── Source data ──

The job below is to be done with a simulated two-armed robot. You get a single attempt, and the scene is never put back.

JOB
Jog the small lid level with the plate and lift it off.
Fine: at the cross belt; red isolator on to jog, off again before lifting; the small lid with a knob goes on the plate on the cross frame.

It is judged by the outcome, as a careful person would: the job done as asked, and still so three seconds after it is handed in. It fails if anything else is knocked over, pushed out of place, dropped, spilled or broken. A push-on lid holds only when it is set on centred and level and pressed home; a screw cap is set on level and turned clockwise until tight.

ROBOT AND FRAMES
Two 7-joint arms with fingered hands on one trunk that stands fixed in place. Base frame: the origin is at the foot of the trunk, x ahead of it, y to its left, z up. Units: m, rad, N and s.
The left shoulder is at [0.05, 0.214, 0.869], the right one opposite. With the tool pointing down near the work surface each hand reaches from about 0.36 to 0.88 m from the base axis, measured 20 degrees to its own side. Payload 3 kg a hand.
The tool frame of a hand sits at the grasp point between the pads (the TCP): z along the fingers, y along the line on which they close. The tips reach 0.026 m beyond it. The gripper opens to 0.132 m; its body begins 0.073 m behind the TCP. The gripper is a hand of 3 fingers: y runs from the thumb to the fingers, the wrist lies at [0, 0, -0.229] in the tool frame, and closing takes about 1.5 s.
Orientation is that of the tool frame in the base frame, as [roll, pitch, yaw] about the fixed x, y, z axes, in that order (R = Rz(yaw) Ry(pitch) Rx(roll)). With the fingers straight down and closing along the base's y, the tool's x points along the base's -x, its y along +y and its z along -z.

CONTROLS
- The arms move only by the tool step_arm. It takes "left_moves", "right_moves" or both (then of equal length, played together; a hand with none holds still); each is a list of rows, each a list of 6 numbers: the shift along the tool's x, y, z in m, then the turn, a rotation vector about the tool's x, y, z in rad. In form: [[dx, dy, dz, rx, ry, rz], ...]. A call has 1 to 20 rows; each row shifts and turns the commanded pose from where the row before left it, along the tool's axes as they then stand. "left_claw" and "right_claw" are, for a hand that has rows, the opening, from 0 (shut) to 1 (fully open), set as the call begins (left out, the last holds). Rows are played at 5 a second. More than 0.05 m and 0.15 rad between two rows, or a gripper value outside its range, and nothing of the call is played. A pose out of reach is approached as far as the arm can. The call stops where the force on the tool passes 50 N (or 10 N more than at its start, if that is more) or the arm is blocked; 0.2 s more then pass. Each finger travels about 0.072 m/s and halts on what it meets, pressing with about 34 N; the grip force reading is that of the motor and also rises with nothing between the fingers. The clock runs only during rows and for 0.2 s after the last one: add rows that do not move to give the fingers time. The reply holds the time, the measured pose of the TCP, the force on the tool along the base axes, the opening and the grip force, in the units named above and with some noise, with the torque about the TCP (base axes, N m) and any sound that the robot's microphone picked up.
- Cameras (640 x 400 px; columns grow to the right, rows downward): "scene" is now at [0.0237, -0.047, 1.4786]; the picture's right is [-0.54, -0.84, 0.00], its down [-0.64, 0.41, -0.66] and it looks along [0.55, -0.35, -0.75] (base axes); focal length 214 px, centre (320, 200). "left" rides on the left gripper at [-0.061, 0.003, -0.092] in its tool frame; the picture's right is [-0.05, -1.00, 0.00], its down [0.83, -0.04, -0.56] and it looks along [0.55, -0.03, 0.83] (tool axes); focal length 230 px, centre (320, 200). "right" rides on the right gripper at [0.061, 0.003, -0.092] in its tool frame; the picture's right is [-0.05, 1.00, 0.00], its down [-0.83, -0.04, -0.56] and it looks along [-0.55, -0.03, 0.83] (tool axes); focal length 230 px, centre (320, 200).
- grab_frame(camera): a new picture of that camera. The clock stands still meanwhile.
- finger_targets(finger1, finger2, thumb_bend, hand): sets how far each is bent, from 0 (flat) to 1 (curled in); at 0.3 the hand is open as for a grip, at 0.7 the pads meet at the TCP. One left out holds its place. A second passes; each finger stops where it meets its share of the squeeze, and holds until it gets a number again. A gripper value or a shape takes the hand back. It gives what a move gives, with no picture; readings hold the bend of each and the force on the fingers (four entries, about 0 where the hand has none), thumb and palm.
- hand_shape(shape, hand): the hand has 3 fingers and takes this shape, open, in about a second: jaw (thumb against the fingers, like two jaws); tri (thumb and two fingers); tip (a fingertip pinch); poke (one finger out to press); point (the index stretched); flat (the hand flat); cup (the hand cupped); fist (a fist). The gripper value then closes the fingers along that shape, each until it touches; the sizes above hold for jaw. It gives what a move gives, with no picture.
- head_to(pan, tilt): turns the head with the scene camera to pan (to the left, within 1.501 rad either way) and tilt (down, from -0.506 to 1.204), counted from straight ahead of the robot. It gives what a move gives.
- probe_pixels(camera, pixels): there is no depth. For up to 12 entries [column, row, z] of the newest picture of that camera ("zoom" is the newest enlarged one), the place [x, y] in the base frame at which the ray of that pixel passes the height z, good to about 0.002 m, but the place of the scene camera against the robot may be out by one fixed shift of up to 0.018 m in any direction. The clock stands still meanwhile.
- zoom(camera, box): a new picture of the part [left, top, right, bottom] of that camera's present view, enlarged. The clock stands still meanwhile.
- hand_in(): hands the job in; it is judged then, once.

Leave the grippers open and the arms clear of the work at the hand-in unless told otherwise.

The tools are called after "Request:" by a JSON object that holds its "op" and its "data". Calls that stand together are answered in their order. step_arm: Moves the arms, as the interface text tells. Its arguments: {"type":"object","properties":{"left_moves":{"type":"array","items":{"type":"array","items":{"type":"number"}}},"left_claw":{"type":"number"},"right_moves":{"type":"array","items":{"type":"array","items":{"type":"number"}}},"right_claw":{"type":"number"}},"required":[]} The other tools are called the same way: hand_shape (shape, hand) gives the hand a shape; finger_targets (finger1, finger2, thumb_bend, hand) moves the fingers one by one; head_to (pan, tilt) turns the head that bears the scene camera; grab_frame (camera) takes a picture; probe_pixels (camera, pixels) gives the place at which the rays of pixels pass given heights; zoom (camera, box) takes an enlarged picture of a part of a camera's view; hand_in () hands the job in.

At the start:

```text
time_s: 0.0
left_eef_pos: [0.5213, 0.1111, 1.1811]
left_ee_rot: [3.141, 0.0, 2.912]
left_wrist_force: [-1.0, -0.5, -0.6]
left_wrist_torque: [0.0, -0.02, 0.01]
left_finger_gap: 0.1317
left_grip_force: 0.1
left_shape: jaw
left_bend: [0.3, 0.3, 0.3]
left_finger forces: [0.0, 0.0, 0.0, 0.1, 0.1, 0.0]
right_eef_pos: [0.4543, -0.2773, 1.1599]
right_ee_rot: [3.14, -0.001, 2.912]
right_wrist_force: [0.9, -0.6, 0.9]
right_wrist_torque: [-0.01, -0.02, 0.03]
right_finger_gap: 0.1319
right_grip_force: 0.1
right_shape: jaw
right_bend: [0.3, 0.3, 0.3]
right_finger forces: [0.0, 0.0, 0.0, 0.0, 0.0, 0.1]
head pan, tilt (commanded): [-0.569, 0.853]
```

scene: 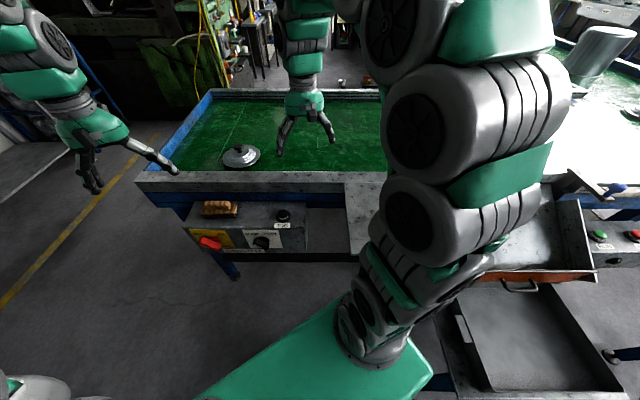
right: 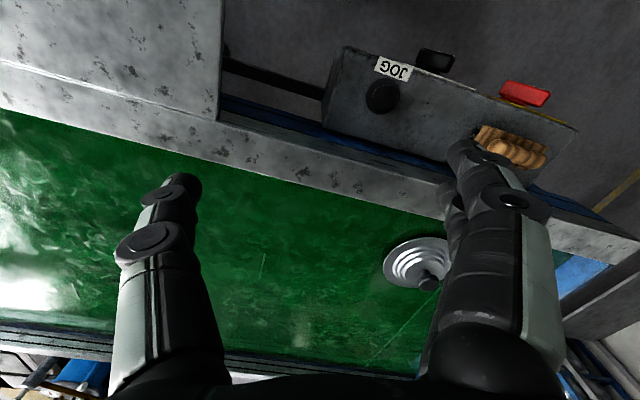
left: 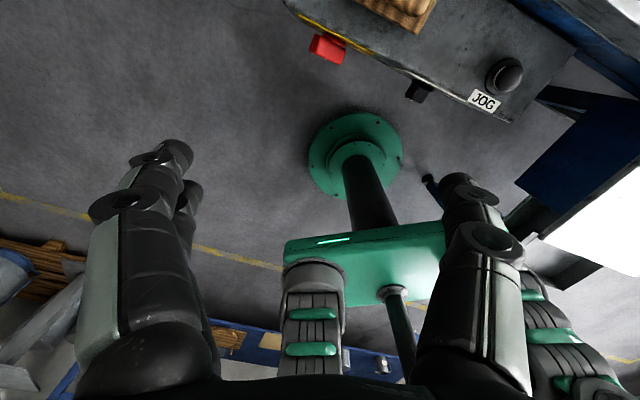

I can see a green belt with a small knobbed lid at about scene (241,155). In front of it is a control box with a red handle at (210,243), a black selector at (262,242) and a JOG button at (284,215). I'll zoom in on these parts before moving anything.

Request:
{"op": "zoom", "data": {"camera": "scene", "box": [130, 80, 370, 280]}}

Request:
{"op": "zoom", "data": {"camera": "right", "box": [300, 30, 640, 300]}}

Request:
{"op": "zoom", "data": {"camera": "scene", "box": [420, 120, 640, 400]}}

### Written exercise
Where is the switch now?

───

### Written exercise
Copy each line of the data above that holds "straight".

### The result
Orientation is that of the tool frame in the base frame, as [roll, pitch, yaw] about the fixed x, y, z axes, in that order (R = Rz(yaw) Ry(pitch) Rx(roll)). With the fingers straight down and closing along the base's y, the tool's x points along the base's -x, its y along +y and its z along -z.
- head_to(pan, tilt): turns the head with the scene camera to pan (to the left, within 1.501 rad either way) and tilt (down, from -0.506 to 1.204), counted from straight ahead of the robot. It gives what a move gives.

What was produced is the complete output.